### Data lines:
----------
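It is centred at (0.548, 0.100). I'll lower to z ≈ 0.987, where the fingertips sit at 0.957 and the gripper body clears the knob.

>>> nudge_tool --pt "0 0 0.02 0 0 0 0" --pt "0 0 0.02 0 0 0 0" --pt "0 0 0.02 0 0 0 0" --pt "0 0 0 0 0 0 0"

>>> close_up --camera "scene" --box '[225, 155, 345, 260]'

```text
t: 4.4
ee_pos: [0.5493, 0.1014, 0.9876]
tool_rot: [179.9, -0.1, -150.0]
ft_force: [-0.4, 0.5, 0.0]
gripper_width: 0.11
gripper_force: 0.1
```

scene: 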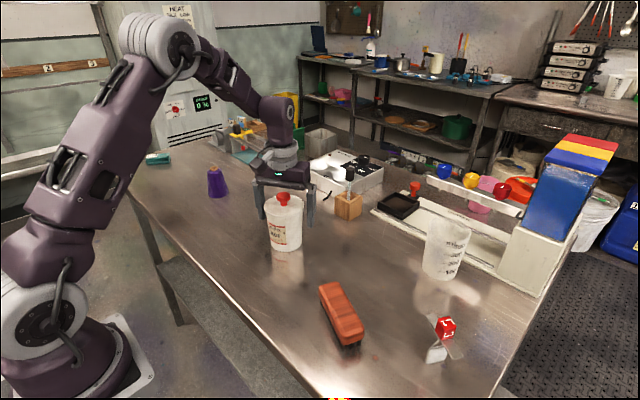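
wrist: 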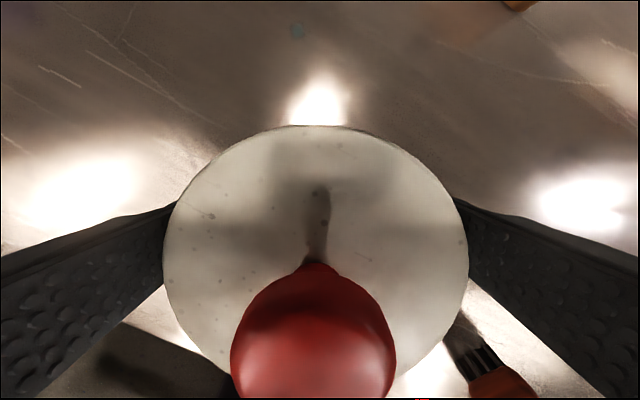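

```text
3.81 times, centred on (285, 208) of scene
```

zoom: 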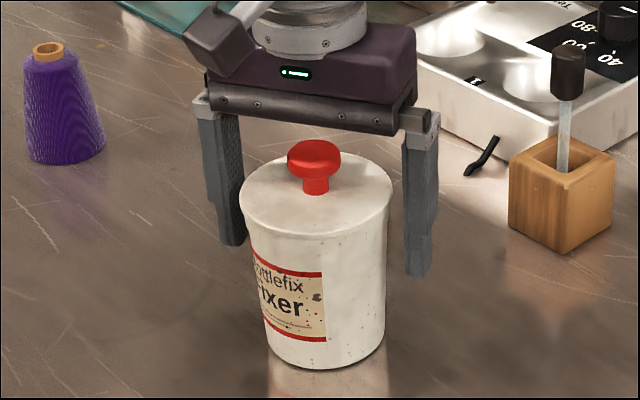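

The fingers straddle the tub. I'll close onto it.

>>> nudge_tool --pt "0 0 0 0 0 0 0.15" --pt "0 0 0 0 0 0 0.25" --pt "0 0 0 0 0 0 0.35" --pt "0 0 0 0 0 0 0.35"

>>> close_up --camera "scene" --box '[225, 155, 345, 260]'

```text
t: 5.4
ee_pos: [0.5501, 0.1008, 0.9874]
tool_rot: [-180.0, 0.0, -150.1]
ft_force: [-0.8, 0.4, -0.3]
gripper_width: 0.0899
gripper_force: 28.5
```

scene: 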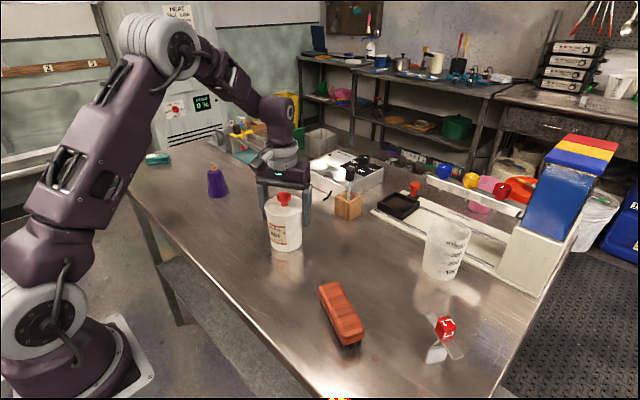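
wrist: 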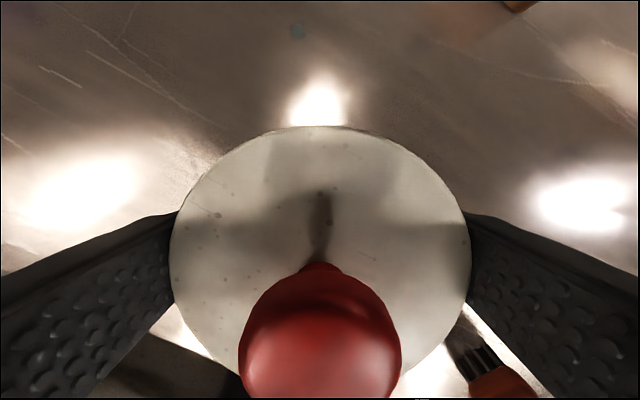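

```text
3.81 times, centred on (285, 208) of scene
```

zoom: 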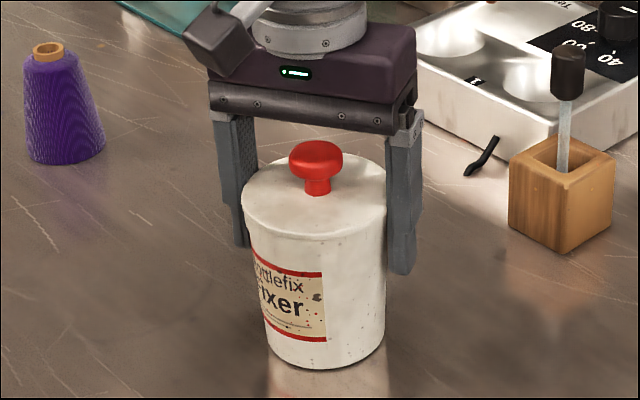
----------
### Description of the task:
Your answer continues the source extract from its final sentence.

### Source extract:
----------
Although the shifts in bacterial OTU composition are not as obvious as those in the archaeal communities, there are clear differences among samples with different ages (Fig. 4). Samples 1 and 2 (34.3 ± 8.1 and 43 ± 23 yr) have high overall community similarity (45% Bray-Curtis, 23% Jaccard), and samples 3 and 4 (128 ± 57 yr and 1245 ± 257 yr) are very similar to each other (34% Bray-Curtis, 23% Jaccard; Fig. S2). Note that samples 2 and 3, which were only ∼20 cm apart in situ (Fig. 1) and had nearly identical archaeal communities, have only moderate bacterial community similarity (18% Bray-Curtis, 17% Jaccard). Interestingly, the distribution of OTUs among samples was roughly constant regardless of whether all OTUs are included in the analysis, or if only abundant, or if only rare OTUs are considered (Fig. S4 and S5). In short, samples of similar ages contain similar bacterial communities; with few exceptions, this trend is true for dominant as well as rare organisms.
Diversity Within Thiomicrospira.
Previous work has shown that sequences most closely related to genus Thiomicrospira (order Thiotrichales; Table S3) are widely distributed throughout the LCHF (5). A single OTU assigned to genus Thiomicrospira corresponding to previously published full-length 16S rRNA clone LC1537B-12 comprised 37% of all bacterial V6 tags from the youngest sample (34.3 ± 8.1 yr). The same OTU also occurred in the other three samples but at lower relative abundance (28% at 43 yr, 3% at 128 yr, and 8% at 1,245 yr). An additional 23 OTUs (group C in Fig. 5), none of which comprised more than 2% of any sample’s total tags, were at least 93% similar to clone LC1537B-12. Similarly, group A contained two dominant and several rare OTUs, all of which were at least 96.7% similar to the V6 region of clone LC1537B-49. The high occurrence of these OTUs in the younger, higher pH samples and absence in the two older, more neutral pH samples is consistent with the physiology of their closest relative (Fig. 5A), the alkaliphile Thioalkalimicrobium cyclicum (28). Group B OTUs, in contrast, were the most dominant Thiomicrospira-like sequences in sample 4, which showed no signs of venting and was likely the same temperature as the background seawater. All of these OTUs were at least 95% similar to a clone with 95.3% similarity over the full gene length to the pyschrophile Thiomicrospira psychrophila (29).
----------
### Expected answer:
Although all samples have several Thiomicrospira OTUs, samples of different ages are dominated by different OTUs (Fig. 5). The most abundant Thiomicrospira OTU in the oldest sample, for example, is extremely rare in the youngest sample, and the overall similarity of the Thiomicrospira community between these two samples is low (24% Bray-Curtis, 22% Jaccard). As seen with the whole bacterial community, the two youngest samples have the most similar Thiomicrospira OTUs (61% Bray-Curtis, 32% Jaccard), and the two oldest samples are also very similar (39% Bray-Curtis, 31% Jaccard).
Discussion
Dominance by a Few Species.
Over the past >30,000 years of venting at the LCHF (10), extreme environmental conditions created by mixing of <150 °C, pH 11 fluids enriched in dissolved H2 and CH4 with oxygen-rich seawater have selected for an unusual assemblage of microorganisms. Previous studies have shown that >80% of detectable cells in the warm, anoxic interior zones of carbonate chimneys are dominated by biofilms formed by Lost City Methanosarcinales (LCMS, 2). This study highlights the extremely low archaeal diversity of Lost City chimneys: >90% of all V6 tags in each sample clustered into a single OTU. Such extreme dominance of single phylotypes within hydrothermal chimneys is unprecedented; in other hydrothermal environments where methanogens dominate, diverse species adapted to various metabolic substrates are typically present (30, 31).
A small number of species also dominate the bacterial communities, and the identity of the dominant species often differs among chimney samples (Fig. 4). This trend is true even within narrow taxonomic groups. For example, different OTUs representing genus Thiomicrospira dominated different chimney samples (Fig. 5). These organisms probably require reduced sulfur species from hydrothermal fluid, but they also need access to oxygen (the electron acceptor for all known Thiomicrospira) from seawater. Inorganic carbon is scarce in high pH hydrothermal fluid, so organisms in chimneys with little exposure to seawater may be carbon-limited, as evidenced by the unprecedented enrichment of 13C in lipids extracted from Lost City chimneys (32). Thus, the diversity of Thiomicrospira sequences detected in this study (Fig. 5) probably resulted from many similar species adapting to slightly different niches within concentration gradients of reduced sulfur species, oxygen, and inorganic carbon, as well as the associated temperature and pH gradients.
Species Shift Between Rare and Dominant.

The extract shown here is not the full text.